I feel ready to make an extra commitment and we have both spoken about marriage and what not and future plans with one another and we both see ourselves together and hope that we are. Although she has said to me that marriage would be too much as we don't have the correct finances and so much can change over the next two years! But we've been through a year of university and traveling already, we both went to different schools for two years and live only twenty minutes away from one another. I don't know whether I should leave this whole fairy tale proposal idea until I graduate from university myself in 2018 and then if we are still together, which I see no reason why we won't be, and I am 99% sure she doesn't either. I just don't know whether she would say yes or maybe I need to relax and stop thinking that an engagement is what is needed maybe I should relax and just let us get through university and then go from there.
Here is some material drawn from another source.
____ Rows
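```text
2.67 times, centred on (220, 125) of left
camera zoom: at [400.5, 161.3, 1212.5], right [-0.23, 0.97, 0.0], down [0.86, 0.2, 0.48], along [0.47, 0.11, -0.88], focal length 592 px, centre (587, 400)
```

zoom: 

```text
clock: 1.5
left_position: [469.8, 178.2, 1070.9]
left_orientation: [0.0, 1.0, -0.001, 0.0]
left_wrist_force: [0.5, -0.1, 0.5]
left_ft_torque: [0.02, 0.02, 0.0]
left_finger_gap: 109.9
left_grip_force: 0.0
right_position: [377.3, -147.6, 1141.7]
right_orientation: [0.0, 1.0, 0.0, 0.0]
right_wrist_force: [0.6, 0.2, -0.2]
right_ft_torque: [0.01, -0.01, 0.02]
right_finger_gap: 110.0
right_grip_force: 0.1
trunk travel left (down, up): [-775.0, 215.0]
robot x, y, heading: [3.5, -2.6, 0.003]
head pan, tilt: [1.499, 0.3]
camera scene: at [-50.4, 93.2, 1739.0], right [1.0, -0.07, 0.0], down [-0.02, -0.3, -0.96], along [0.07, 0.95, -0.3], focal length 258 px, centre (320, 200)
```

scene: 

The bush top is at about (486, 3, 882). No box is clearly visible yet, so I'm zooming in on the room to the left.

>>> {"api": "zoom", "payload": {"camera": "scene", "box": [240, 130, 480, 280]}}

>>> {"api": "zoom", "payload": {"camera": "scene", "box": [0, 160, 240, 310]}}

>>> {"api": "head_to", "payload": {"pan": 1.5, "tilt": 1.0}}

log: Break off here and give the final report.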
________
If anyone has any advice or has a similar situation then it would be great!
Reply 1
I would bide your time on this. A recipe for secure marriage is age >= 25, together >= 5 years, lived together >= 2 years. Everything else risks a messy divorce down the line.
Why do you feel the need to rush? To me it sounds as if you freaked out a bit from losing her whilst she was travelling, which is why you want to propose as soon as possible.
You're both still young, people change and mature a lot in university.

Definitely wait until at least you have graduated. She may be the one as you said, and if she is then there will be no issues and you two will still be together.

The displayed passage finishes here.